» Text passage
— Start —
Michelle Yeoh in "Everything Everywhere All at Once." (Courtesy A24)
Michelle Yeoh in "Everything Everywhere All at Once." (Courtesy A24)

When writer-directors Daniel Kwan and Daniel Scheinert were film students at Emerson College, the Brattle Theatre was where they’d go to discover the foreign, classic and underground movies that influenced their unconventional work, which they credit to the collective moniker Daniels. Now they’re programming the place, sort of. In conjunction with a return engagement of Daniels’ “Everything Everywhere All at Once,” the Brattle’s creative director Ned Hinkle has paired the duo’s surprise spring smash on double bills with a dozen films that inspired their movie-mad multiverse. It’s a well-deserved victory lap for the unexpected blockbuster, which at over $100 million at the worldwide box office is the highest-grossing film to date from hip, indie distributors A24, and is currently cruising into awards season on a wave of critical hosannas. (Some with exquisite taste have called it the film of the year.) Not bad for a movie about laundry and taxes.

Ke Huy Quan in "Everything Everywhere All at Once" (left); Tony Leung Chiu-wai in "In the Mood for Love." (Couresy A24 and The Brattle)
Ke Huy Quan in "Everything Everywhere All at Once" (left); Tony Leung Chiu-wai in "In the Mood for Love." (Courtesy A24 and The Brattle)

This manic mix of earnest immigrant family drama, science fiction silliness, middle-aged romance and interdimensional kung fu cites so many influences and is so full of allusions the movie might as well come with an index, which is why the series is something Hinkle has had in mind since he first saw “Everything Everywhere” during its initial run back in April. “I usually try to go into a film pretty blind,” he explains. “So I hadn’t even watched a trailer when I went to see it at the Somerville. Here I am, enjoying this off-the-wall pseudo-sci-fi movie when all of a sudden I’m transported into an alternate universe with Michelle Yeoh and Ke Huy Quan starring in a Wong Kar Wai film. It was so unexpected, and so well done! I was even more in love with the film than I had been before. I think that’s when my mind started churning over ideas for a repertory series that would highlight all of the influences that went into making this singular movie work.”

Still from "Ratatouille." (Courtesy The Brattle)
Still from "Ratatouille." (Courtesy The Brattle)
— End —
» Data section
— Start —
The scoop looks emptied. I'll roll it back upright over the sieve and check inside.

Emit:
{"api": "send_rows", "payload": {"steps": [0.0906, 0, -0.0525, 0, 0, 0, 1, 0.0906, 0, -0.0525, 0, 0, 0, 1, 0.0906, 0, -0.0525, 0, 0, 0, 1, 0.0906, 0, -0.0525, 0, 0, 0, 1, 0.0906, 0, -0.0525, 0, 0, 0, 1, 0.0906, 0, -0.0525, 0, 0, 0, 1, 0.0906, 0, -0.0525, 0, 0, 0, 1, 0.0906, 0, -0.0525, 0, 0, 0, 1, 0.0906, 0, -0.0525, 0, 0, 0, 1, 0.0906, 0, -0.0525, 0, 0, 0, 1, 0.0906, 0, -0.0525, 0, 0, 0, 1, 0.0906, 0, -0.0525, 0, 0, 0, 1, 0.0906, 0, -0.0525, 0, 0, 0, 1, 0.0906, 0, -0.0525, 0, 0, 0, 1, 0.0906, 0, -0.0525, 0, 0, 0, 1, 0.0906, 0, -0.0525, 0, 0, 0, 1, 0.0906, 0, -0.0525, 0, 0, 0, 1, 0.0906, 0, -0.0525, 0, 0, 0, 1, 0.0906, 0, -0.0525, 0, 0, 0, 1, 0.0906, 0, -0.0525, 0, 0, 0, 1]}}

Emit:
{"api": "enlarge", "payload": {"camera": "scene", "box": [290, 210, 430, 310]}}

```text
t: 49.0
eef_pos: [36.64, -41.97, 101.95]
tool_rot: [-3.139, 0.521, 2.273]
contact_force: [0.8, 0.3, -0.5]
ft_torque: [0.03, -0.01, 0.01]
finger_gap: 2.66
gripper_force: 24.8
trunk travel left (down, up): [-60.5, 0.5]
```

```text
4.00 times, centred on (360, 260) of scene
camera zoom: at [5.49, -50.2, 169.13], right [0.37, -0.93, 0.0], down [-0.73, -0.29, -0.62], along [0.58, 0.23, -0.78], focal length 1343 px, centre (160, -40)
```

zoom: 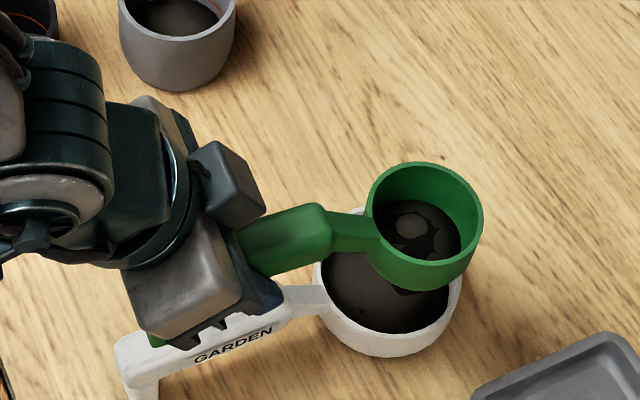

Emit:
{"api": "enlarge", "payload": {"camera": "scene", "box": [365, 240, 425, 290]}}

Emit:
— End —
» What is expected
Take up the text passage again after its last words.

» Answer for this exercise
The Brattle’s “Everything, Everything Everywhere All At Once” retrospective includes two 35mm screenings of “In the Mood for Love,” the Wong Kar Wai masterpiece which gets a gorgeously straight-faced semi-reenactment by Yeoh and Quan in one of Daniels’ most daring gambits. (I still can’t believe how well it worked.) They’re also showing Pixar’s “Ratatouille,” which is treated to a significantly less reverential revision in “Everything Everywhere" thanks to the protagonist’s misremembering of the titular varmint, followed by Daniels’ exceedingly odd 2016 debut “Swiss Army Man,” starring Paul Dano as shipwreck survivor who becomes best friends with Daniel Radcliffe’s flatulent corpse. A movie I most certainly should not have gone to see on the last day of Sundance on two hours of sleep, it’s like an emo “Weekend at Bernie’s,” except gassier.

The “Everything Everywhere” cast’s prior credits are well represented here, with Yeoh's martial arts prowess on full display in a new Janus Films restoration of Johnnie To’s “The Heroic Trio” and the Jackie Chan classic “Supercop,” which most of us still swear she stole out from under the Hong Kong superstar. “Big Trouble in Little China” was obviously a no-brainer, not just for James Hong’s performance, but for the similarly fast-and-loose collisions of Far East and Western tropes. And I suppose one cannot celebrate Ke Huy Quan giving the comeback performance of the year without screening “The Goonies,” a film beloved by generations of pre-teens and also one of the shrillest, most annoying movies ever made.

Still from "A Fish Called Wanda." (Courtesy The Brattle)
Still from "A Fish Called Wanda." (Courtesy The Brattle)

“When it came to choosing just one Jamie Lee Curtis picture, I was a little stumped,” Hinkle confesses. “So I turned to (pre-Elon) Twitter for help and reached out to Daniels about it directly. Dan Kwan was nice enough to answer me and offered up three possibilities that I was already thinking of: ‘True Lies,’ ‘Trading Places,’ and ‘A Fish Called Wanda.’ Ultimately, I went with ‘Wanda’ because it so ably showcases Curtis’ comedic chops, which I think are somewhat underappreciated. I mean, she’s holding her own with two members of Monty Python and Kevin Kline for Christ’s sake!”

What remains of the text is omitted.